Denn mehr als fünf Jahre nach dem Anschlag sind die Ermittlungsergebnisse dürftig. Die Polizei folgte erst einer falschen Fährte, die wohl absichtlich gelegt worden war. Beweisstücke verschwanden, Beziehungen zwischen Er­mitt­le­r*in­nen und Verdächtigen kamen ans Licht, fünf leitende Kommissare wurden ausgetauscht.

Von politischer Seite war lange Zeit kaum Unterstützung für die Aufklärung des Falls zu erwarten. Denn mit dem Rechtsextremen Jair Bolsonaro war bis zum 31. Dezember 2022 ein Mann Präsident, der das exakte Gegenteil dessen vertrat, wofür Franco sich einsetzte.

Besonders pikant: Der mutmaßliche Mörder Ronnie Lessa lebte in der gleichen Luxuswohnanlage wie Bolsonaro.
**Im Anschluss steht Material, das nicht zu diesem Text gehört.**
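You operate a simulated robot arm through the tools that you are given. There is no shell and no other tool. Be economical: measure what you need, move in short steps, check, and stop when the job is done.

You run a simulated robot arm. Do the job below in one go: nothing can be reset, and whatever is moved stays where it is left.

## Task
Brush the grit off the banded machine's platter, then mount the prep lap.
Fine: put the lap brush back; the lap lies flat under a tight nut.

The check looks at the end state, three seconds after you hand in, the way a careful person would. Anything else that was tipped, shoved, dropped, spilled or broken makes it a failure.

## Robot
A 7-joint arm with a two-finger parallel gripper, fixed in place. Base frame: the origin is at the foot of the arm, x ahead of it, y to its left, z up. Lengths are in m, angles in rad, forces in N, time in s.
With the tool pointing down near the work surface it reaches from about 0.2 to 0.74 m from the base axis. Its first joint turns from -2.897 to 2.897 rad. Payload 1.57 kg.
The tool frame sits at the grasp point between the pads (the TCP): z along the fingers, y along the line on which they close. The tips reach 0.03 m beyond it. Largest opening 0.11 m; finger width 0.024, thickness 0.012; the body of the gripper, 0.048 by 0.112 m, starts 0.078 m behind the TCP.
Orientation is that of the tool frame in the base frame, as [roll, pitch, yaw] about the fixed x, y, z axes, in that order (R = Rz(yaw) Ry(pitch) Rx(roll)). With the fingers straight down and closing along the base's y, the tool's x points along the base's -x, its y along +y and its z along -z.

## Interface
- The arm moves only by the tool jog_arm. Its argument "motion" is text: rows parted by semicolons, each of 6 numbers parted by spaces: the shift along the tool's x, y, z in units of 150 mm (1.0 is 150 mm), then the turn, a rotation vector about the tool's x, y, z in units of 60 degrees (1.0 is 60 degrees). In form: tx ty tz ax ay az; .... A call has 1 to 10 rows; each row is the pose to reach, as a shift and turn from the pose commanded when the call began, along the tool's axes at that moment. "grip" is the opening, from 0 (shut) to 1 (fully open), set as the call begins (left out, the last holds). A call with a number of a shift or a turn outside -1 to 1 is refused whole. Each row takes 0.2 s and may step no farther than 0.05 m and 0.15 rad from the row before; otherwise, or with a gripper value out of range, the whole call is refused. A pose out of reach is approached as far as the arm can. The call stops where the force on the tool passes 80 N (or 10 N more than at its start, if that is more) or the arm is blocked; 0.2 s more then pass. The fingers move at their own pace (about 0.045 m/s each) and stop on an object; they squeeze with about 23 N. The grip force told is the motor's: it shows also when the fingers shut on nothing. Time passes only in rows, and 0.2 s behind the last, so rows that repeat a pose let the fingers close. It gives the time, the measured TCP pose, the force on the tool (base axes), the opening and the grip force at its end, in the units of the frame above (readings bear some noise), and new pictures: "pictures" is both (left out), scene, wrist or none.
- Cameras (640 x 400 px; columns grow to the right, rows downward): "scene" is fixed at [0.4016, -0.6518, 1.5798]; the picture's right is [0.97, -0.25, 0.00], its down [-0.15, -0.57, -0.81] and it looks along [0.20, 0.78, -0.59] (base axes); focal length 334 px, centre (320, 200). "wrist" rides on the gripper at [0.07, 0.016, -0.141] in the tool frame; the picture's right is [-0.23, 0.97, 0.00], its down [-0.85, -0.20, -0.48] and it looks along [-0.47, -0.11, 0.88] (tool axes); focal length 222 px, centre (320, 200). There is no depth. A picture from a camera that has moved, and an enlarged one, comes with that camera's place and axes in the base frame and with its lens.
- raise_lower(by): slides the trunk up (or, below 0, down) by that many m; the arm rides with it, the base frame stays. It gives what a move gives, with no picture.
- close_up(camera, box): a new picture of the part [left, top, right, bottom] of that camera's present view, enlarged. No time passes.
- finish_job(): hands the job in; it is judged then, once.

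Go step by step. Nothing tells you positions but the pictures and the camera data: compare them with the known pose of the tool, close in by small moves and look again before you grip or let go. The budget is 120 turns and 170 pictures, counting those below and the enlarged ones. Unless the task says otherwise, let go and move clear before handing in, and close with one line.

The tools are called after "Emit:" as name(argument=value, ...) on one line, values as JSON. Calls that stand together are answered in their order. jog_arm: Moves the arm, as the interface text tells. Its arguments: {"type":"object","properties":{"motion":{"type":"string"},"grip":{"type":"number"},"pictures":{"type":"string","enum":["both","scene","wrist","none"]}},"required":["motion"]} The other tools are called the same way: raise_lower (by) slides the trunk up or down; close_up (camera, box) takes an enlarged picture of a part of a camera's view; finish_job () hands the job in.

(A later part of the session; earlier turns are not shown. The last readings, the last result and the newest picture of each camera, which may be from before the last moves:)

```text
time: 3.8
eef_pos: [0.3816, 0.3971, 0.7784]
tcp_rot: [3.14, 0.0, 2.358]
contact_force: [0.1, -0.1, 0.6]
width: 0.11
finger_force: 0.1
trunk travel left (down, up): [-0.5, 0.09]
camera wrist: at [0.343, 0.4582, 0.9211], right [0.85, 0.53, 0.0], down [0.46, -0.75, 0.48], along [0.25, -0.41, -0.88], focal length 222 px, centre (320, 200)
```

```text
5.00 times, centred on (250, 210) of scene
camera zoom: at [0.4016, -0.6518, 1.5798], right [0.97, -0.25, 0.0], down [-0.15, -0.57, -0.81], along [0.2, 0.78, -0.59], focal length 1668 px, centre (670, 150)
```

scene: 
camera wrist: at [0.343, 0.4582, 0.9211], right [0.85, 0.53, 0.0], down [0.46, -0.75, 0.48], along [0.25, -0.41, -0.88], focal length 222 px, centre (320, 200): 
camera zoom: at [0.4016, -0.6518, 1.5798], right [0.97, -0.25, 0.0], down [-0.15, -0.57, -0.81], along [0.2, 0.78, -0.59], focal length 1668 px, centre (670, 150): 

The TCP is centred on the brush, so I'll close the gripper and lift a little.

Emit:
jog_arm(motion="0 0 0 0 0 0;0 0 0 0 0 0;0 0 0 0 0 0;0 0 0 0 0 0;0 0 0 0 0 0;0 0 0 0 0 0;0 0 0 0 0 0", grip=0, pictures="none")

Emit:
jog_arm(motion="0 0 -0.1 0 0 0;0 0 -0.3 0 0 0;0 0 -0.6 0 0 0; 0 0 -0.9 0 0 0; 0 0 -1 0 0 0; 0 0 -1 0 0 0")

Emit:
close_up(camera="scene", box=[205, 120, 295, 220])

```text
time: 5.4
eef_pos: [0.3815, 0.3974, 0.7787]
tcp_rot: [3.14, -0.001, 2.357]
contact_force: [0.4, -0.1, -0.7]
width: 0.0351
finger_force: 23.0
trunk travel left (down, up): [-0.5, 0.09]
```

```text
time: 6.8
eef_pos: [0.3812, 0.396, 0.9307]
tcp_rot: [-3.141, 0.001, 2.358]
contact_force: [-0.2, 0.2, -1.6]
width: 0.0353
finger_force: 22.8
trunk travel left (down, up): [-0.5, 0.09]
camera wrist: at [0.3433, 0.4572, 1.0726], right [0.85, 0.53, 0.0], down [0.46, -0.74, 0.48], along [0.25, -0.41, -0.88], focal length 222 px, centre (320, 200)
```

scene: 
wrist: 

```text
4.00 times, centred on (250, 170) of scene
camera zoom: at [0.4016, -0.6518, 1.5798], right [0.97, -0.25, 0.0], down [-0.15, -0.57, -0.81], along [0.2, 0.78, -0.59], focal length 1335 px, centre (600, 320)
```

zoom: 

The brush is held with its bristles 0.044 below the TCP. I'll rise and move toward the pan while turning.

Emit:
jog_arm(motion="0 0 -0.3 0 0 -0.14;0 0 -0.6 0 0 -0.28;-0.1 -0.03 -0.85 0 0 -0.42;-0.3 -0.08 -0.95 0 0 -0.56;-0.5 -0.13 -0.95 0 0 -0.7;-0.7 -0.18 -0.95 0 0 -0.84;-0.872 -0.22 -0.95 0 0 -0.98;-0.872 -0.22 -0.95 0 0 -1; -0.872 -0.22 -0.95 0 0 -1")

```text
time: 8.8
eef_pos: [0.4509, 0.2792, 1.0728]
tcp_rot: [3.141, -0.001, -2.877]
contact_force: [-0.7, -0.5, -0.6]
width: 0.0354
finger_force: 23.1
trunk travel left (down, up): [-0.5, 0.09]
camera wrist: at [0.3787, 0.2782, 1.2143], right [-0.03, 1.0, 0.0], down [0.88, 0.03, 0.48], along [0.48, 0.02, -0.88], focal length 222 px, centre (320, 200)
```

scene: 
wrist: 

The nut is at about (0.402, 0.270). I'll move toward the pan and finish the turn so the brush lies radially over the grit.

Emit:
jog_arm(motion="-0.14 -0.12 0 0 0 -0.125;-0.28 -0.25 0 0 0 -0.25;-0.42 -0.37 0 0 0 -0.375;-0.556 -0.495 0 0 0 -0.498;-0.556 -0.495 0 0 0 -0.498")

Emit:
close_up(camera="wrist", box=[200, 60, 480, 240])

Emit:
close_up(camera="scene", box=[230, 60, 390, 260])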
Möglicherweise ein Zufall, doch die Familie des Ex-Präsidenten pflegte seit Langem Verbindungen zu den Milizen.

Schwester der Ermordeten ist Antirassimus-Ministerin

Der Fall Marielle Franco legt auch offen, wie eng institutionelle Ak­teu­r*in­nen und das organisierte Verbrechen in Rio de Janeiro verknüpft sind. Die neue Regierung unter dem Sozialdemokraten Luiz Inácio Lula da Silva scheint sich anders als ihre Vorgängerregierung der Verantwortung bewusst zu sein, den Mord aufzuklären.
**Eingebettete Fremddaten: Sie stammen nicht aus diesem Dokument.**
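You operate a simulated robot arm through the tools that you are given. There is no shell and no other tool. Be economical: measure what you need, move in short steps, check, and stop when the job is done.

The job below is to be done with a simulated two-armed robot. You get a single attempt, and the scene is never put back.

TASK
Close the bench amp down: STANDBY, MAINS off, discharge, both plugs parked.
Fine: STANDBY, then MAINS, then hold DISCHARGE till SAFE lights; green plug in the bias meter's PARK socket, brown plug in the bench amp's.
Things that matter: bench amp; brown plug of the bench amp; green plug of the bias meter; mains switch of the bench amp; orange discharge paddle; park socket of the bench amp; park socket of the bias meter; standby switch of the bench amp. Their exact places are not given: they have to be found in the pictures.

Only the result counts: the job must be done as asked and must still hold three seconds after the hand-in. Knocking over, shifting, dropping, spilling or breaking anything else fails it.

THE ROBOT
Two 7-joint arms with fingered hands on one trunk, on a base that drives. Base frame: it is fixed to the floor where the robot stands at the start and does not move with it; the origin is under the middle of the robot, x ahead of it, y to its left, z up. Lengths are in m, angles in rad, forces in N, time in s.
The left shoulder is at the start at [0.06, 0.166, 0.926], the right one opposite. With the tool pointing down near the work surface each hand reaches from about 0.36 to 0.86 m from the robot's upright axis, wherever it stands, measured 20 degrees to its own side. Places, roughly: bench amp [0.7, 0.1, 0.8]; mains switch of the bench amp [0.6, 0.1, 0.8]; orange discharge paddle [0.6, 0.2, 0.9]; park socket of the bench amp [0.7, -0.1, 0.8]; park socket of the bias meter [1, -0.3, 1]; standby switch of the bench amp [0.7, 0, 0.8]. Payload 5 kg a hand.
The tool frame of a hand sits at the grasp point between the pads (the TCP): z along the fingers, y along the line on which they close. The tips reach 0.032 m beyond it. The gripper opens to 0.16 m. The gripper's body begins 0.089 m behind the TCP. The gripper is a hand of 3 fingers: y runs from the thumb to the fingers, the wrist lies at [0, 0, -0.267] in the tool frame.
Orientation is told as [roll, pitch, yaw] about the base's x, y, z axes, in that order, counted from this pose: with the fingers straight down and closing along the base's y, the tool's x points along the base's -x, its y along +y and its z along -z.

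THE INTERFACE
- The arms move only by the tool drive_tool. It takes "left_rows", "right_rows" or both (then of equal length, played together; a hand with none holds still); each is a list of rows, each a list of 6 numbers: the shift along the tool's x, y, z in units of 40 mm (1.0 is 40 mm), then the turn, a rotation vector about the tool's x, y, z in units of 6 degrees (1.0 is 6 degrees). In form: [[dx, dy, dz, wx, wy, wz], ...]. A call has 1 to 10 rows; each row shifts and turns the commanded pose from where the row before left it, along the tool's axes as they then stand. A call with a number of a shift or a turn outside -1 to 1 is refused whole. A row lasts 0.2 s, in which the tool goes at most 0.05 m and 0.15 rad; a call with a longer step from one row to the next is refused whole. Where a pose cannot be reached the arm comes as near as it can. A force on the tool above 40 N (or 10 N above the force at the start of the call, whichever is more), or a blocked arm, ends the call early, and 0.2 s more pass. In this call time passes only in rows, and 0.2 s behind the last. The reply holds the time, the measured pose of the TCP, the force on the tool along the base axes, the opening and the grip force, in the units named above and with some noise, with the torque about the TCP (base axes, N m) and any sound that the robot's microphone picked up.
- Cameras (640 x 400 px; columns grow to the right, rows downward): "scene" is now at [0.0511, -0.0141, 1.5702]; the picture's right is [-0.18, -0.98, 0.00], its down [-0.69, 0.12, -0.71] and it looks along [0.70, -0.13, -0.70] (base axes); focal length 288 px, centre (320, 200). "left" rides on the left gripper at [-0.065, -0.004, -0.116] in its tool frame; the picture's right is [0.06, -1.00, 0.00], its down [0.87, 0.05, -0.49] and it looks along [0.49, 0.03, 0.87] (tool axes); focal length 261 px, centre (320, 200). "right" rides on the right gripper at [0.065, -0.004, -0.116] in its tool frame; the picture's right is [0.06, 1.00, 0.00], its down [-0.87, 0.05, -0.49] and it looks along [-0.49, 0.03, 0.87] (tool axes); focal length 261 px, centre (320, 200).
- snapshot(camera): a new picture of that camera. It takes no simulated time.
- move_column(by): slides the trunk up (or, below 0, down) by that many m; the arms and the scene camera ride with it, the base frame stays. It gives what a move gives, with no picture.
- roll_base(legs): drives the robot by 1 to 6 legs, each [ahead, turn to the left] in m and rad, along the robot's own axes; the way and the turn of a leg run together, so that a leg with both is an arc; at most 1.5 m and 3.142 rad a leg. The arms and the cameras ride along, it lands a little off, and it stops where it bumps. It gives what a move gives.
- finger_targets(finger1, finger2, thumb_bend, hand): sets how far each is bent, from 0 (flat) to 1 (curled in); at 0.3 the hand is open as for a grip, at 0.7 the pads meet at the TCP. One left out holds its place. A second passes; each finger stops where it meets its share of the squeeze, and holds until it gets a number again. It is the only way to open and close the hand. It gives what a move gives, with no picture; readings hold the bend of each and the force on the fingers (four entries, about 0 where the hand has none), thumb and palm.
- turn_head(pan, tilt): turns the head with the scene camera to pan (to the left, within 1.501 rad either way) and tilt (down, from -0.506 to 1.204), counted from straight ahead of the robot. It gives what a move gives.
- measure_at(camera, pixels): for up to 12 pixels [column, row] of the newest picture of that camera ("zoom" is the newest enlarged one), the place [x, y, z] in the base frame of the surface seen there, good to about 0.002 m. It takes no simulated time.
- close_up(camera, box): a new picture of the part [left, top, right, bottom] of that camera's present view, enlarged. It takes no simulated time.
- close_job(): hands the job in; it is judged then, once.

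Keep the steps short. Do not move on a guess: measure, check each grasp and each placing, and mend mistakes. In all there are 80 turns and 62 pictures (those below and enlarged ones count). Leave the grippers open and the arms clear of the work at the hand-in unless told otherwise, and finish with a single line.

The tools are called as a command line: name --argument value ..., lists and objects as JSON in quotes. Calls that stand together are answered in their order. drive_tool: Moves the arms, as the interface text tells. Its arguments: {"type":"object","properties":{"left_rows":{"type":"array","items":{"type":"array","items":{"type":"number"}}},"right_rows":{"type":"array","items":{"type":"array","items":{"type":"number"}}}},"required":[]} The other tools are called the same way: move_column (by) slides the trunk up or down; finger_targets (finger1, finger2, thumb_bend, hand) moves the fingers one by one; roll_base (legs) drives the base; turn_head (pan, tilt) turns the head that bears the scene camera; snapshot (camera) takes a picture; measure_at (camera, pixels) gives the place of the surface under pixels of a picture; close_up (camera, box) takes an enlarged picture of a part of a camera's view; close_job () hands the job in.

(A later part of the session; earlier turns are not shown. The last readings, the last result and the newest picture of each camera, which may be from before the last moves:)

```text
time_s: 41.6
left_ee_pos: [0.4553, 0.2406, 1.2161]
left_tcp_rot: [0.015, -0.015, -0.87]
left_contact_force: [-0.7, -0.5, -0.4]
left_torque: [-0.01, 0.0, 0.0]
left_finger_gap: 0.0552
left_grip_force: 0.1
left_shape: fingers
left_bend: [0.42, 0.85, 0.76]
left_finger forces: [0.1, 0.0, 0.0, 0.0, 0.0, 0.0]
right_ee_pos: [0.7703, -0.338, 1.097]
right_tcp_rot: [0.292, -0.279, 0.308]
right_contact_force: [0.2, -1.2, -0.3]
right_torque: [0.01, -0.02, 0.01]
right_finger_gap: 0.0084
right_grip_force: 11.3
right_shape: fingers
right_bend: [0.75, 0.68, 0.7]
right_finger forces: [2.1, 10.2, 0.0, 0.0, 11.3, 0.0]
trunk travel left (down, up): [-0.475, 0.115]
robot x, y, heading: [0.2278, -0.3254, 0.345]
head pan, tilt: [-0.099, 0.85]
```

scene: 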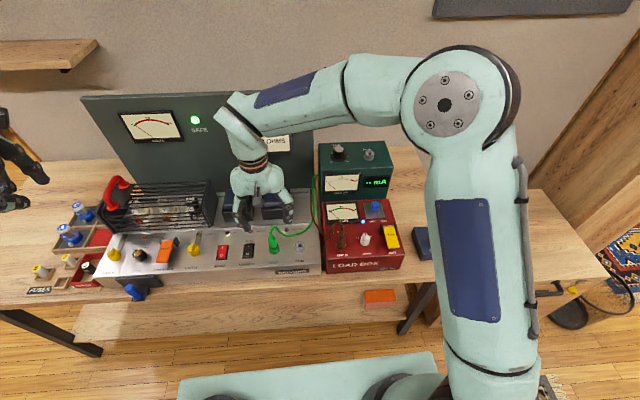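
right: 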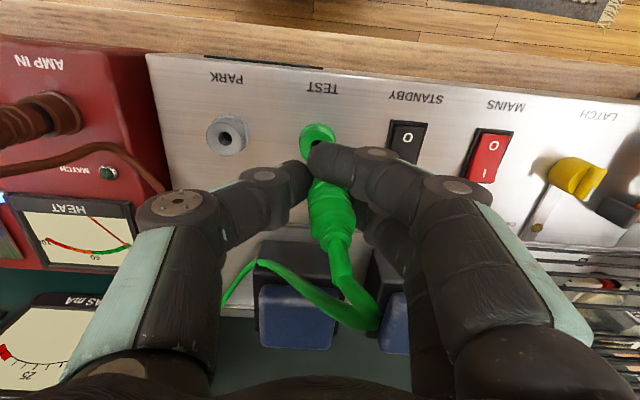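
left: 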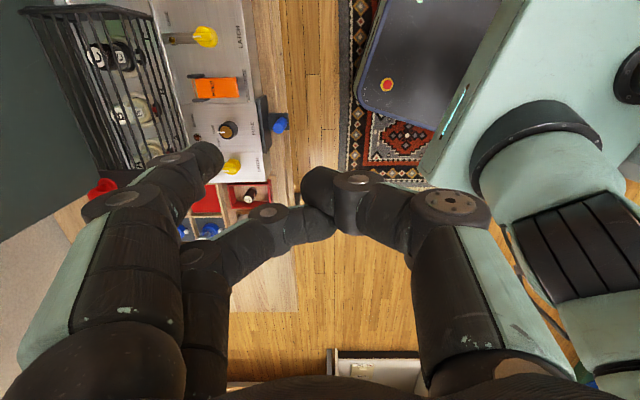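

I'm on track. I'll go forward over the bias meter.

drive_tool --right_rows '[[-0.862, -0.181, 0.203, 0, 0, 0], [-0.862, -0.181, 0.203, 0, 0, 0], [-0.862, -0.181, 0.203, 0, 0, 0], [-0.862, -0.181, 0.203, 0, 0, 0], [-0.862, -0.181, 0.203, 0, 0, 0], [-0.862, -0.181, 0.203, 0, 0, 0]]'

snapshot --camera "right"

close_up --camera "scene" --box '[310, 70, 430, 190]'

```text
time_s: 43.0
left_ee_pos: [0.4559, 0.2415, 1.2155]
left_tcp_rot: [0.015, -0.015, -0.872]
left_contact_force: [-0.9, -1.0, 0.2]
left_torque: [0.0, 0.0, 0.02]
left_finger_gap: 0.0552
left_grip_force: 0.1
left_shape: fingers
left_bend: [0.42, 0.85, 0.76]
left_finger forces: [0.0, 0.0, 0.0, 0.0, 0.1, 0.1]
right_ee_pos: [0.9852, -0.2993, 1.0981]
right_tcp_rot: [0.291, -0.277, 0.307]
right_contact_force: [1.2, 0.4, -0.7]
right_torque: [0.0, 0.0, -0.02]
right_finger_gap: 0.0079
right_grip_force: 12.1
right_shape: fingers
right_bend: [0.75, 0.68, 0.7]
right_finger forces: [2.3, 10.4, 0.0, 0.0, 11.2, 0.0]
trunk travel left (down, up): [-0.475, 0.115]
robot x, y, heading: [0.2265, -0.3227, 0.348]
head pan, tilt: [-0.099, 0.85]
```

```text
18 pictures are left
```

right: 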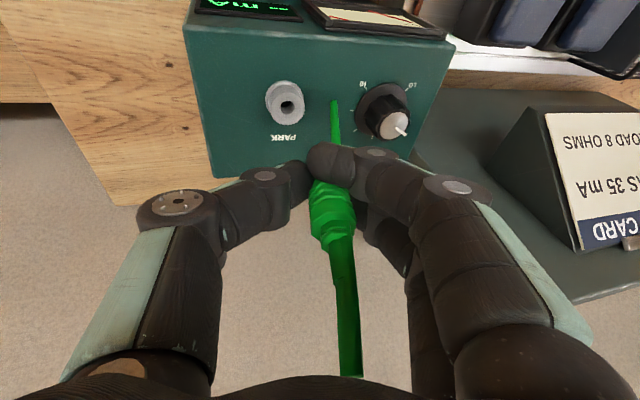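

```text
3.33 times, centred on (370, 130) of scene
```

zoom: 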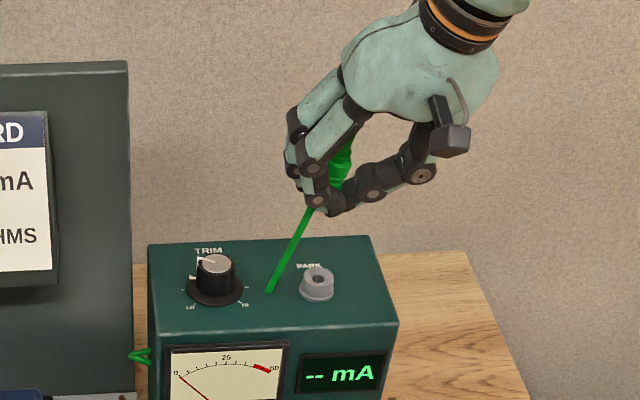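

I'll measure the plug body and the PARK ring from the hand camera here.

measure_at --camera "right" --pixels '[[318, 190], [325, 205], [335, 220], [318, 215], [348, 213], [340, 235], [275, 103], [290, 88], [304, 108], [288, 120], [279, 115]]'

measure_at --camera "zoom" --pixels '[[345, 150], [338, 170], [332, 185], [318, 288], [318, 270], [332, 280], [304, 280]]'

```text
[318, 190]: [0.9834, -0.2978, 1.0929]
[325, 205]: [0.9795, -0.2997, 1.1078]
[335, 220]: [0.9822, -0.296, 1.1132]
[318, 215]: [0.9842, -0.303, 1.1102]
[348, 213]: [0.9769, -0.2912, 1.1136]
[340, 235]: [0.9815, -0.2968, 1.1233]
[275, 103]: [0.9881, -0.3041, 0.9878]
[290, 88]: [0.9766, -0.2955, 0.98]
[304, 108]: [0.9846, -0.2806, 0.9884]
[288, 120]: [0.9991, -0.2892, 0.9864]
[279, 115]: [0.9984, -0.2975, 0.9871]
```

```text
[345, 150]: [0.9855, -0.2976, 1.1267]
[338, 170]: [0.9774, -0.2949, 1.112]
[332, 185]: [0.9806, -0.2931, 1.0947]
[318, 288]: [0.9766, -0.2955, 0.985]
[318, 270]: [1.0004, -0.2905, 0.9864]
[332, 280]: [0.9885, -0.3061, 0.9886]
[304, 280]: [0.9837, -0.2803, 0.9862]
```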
Lula berief Anielle Franco, die Schwester der ermordeten Stadträtin, zur Ministerin für igualdade racial (Antirassismus). Franco äußerte sich noch am Montag zu den neusten Ermittlungsergebnisse: Diese stellten einen „wichtigen Schritt“ dar, für ihre Familie sei der Fall aber noch weit davon entfernt, aufgeklärt zu sein.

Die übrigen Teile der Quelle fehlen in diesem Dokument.